The second piece of advice also applies to anyone who wants to be a journalist: learn to conduct a good interview. You will not get by in the journalism industry if you don’t know how to talk to someone in person, or at the very least over the phone, to get their story. Interviews are what turn music criticism into music journalism. They’re what people really like to read, what publications really like to print, and what employers really like to see. Good interview skills will get you very far in this world, so don’t lose yourself in the world of album reviews. As fun as they are, they’re dessert in the music journalism world. Q&As and profiles are the meat and potatoes, and you’re going to have to interact with people if you want to become part of that world.

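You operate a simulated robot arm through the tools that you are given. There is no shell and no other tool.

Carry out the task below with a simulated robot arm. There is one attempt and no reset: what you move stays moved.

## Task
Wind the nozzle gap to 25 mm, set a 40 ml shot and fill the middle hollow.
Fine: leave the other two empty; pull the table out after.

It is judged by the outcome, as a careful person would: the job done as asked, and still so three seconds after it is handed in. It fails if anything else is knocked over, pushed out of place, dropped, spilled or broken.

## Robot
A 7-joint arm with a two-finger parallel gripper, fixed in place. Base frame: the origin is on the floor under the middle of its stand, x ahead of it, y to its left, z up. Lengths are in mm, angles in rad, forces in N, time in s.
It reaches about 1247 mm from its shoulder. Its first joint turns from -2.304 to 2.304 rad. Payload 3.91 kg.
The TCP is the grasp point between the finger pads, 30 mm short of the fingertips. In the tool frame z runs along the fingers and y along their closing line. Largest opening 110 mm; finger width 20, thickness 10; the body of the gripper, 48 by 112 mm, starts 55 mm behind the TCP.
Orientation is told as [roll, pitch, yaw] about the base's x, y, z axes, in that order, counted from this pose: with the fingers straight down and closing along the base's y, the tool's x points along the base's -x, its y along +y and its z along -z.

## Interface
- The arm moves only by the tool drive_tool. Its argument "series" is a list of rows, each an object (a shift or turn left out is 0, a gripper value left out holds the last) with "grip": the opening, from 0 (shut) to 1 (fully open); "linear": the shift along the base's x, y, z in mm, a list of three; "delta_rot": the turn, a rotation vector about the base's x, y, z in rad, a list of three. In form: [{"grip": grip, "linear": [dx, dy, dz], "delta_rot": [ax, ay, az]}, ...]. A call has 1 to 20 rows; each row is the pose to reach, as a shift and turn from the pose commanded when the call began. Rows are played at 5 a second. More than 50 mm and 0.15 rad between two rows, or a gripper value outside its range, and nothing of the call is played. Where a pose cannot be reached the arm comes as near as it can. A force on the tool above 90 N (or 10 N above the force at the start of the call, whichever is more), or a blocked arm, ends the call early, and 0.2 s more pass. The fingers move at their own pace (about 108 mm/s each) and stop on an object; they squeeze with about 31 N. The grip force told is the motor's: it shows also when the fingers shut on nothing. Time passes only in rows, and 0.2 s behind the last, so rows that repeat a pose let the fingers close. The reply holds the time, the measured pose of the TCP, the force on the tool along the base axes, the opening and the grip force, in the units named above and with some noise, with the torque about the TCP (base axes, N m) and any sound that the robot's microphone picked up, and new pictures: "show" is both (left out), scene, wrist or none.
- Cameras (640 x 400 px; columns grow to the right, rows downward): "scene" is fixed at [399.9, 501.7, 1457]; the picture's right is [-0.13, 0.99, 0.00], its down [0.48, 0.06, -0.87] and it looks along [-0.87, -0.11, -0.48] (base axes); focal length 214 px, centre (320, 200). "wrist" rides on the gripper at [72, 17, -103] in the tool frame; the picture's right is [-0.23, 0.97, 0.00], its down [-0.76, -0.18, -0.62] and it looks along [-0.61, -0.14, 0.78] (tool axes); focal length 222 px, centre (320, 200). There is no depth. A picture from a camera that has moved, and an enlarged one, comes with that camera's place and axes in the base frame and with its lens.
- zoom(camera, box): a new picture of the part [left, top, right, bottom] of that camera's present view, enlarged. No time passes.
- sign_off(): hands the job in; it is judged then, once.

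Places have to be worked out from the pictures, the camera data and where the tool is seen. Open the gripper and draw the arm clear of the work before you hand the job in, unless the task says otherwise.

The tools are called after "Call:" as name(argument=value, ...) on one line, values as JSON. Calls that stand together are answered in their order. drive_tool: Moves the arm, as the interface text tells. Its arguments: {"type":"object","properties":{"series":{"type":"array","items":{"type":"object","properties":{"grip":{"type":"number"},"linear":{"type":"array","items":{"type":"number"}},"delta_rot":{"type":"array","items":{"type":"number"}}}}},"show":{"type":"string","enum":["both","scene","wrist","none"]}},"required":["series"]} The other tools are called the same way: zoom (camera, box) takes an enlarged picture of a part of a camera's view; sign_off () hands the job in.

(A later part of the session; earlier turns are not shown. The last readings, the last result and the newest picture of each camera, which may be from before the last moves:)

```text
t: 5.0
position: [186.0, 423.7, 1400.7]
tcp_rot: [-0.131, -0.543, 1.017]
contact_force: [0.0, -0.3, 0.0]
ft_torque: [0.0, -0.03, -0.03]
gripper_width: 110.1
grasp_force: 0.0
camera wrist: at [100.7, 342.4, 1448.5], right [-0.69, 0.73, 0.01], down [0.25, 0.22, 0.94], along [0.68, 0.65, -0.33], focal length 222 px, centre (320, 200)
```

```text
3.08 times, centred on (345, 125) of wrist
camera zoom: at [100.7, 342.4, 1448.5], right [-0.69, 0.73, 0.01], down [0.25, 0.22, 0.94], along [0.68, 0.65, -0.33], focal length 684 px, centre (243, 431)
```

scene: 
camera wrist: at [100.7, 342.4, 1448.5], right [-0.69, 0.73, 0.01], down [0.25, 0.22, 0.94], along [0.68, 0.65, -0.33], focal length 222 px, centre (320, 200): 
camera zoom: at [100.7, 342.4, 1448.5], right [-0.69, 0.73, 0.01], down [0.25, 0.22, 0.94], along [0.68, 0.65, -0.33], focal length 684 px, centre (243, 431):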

Where do you see yourself and your music journalism career in five years?
I’m certainly planning on attending graduate school after Wesleyan. I’d love to get a Masters in Journalism, although I will certainly apply for jobs as well, just in case somebody wants to pay me right out of college. My plan, however, is to not narrow myself to music journalism. I used to be very one-track-minded when it came to my writing interests, but that’s expanded in the past few years.
For my college newspaper, I write in the Features section, and do profiles and stories about student groups and events and those sort of things, broader than just music. Music blogging and journalism is more of a side project and a pipe dream, mostly because I want to make sure I’m employable. That’s also why I’ve been doing a lot of layout and design, something I’m also interested in and enjoy. Any sort of magazine writing or work is my career goal. Where that will take me, I don’t know, but I certainly love San Francisco, Chicago, and New York City especially. The music scenes there are especially great, and there’s plenty of other technology and culture going on that I love to write about. But I have a feeling I’ll always be doing some sort of music writing— whether that means having an unpaid side gig as a contributor to a music blog, like I’m doing now, or whether it means a full-on career, I don’t know. But I never stop listening to music, so why should I ever stop writing about it?